Paul's place is another wildlife park, sort of. Anyway it is definitely not a good place to take pictures of wildlife. Given that, if you have kids I would highly recommend it. During the tour we got to hold a possum, a snake, a full grown kangaroo, and a koala. The adults got to hold the Kangaroo (cradled like a baby) while standing. The kids held it with brothers and sisters or parents seated. You also get to feed just about everything; ponies, cows, kangaroos, emus, etc. They also demonstrate sheep sheering. It took three hours for the whole tour.
I never did get back to Seal Bay. I did not have enough time to get there before the last tour.
I got back to Kingscote in time for the free pelican feed. It is advertised as free but they do ask for a two dollar donation once you get there. It was definitely worth the two dollars. Australian Pelicans are beautiful. The ones ready to mate have the most gorgeous colors in their beaks.
Later in the evening I went on the fairy penguin tour. You cannot use a flash as it blinds the birds for 20 minutes leaving them vulnerable to predators. They use a red light to spot them. With my camera set at 3200 ISO I can get red, very grainy shots of them.
As I return to the hotel the rain starts again.
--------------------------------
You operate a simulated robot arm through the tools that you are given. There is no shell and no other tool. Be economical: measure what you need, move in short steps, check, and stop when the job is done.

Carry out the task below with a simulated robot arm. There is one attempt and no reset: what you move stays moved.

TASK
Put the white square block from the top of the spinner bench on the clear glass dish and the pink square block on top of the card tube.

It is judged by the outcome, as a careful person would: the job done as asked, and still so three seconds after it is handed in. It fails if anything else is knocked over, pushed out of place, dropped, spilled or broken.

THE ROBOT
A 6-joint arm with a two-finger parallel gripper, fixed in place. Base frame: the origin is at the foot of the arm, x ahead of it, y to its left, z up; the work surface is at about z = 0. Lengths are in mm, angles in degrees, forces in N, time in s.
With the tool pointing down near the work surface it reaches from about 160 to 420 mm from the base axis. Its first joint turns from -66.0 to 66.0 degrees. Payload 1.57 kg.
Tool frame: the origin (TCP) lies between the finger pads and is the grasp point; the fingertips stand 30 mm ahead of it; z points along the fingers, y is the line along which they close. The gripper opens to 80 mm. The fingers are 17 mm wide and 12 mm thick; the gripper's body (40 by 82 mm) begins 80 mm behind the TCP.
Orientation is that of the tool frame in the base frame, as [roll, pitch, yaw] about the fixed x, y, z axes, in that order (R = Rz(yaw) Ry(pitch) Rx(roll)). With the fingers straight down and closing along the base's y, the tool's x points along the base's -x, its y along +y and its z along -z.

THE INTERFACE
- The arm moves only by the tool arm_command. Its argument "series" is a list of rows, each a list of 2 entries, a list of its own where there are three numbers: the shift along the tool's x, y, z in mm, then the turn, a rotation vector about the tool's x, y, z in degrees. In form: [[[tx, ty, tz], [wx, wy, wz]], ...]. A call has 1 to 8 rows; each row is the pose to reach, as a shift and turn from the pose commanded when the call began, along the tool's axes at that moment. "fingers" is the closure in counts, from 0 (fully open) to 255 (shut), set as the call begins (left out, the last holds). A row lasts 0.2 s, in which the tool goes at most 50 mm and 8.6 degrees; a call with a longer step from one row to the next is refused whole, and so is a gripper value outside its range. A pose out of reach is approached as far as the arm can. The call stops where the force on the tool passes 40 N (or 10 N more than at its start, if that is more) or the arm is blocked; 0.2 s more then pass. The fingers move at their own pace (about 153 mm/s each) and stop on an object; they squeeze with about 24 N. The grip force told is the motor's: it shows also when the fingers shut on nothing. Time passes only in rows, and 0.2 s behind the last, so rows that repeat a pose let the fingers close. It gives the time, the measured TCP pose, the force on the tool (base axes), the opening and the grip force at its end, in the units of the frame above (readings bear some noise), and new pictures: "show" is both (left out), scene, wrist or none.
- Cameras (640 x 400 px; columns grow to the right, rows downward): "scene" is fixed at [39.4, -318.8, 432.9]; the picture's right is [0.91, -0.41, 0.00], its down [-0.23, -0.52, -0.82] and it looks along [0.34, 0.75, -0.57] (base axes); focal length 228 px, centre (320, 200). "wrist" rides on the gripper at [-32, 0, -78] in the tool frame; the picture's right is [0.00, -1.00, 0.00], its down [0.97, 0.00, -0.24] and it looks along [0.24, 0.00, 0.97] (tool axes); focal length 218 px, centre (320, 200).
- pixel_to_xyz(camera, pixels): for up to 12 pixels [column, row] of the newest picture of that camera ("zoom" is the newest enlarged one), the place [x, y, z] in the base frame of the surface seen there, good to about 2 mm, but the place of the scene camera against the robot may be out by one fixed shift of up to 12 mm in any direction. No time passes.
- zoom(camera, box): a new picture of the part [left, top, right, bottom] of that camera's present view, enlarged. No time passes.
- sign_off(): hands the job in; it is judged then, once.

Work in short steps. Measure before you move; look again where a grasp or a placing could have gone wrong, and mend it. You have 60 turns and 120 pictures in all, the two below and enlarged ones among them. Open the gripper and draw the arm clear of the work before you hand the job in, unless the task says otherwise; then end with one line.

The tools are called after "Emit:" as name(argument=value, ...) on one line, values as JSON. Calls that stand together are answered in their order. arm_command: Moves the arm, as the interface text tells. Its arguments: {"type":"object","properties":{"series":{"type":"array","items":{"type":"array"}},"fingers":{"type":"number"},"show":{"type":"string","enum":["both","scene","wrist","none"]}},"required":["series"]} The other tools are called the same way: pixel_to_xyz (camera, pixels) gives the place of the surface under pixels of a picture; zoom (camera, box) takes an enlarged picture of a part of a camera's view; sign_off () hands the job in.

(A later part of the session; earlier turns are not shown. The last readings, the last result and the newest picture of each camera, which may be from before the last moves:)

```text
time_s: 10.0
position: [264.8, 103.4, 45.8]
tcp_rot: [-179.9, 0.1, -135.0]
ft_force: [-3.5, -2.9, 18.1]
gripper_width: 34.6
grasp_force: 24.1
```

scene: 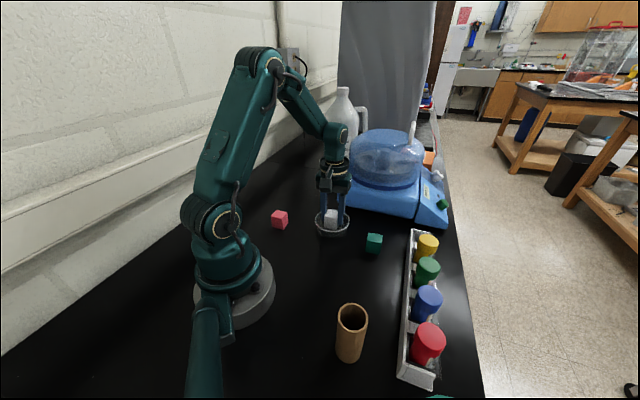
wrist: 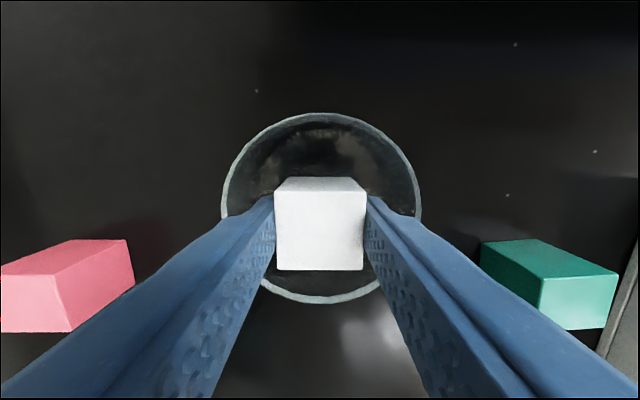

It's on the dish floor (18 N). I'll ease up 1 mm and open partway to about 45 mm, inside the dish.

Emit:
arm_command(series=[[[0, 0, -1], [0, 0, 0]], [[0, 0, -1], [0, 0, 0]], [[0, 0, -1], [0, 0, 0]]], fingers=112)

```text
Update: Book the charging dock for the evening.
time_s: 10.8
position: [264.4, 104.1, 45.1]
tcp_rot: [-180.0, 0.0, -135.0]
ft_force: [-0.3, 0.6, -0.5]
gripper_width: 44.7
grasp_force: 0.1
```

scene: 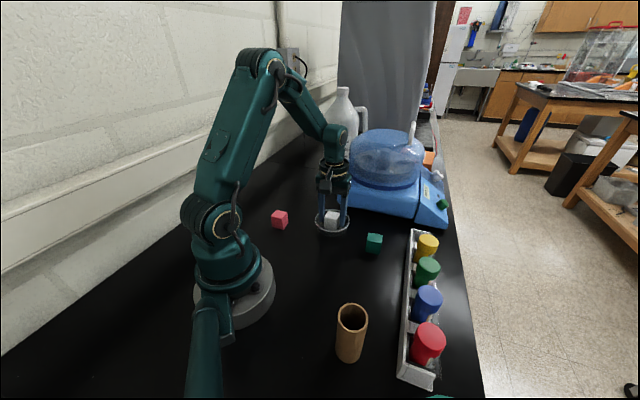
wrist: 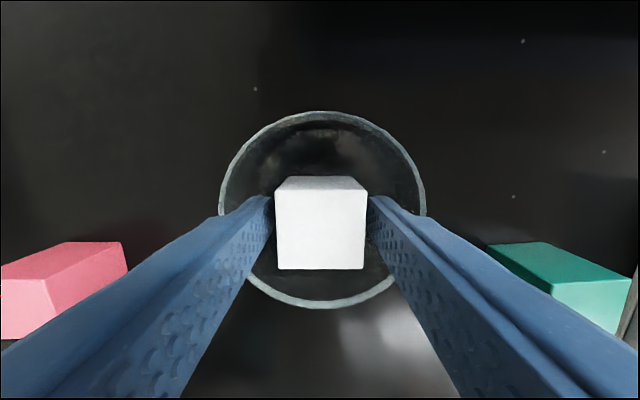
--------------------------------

I awake to the sound of rain again. It rains on and off most of the day. I head to Seal Bay in the afternoon. The rain lets up while I photograph the sea lions. As I leave the rain intensifies. I have to use the low speed wipers on the way back to town, the first time since arriving in Australia. Unfortunately on the way back I lessen the population of wallabies by one. I have hit chipmunks, squirrels, and even birds before. I always have had to look in the rearview mirror to see if I hit them or if they made it. When you hit a wallaby you don't have to look in the rearview mirror, you know it is over. The rain grows even harder, seemingly in response to my mood. Even though I could not avoid the wallaby I still feel bad about hitting it. I can think of better ways to end a trip.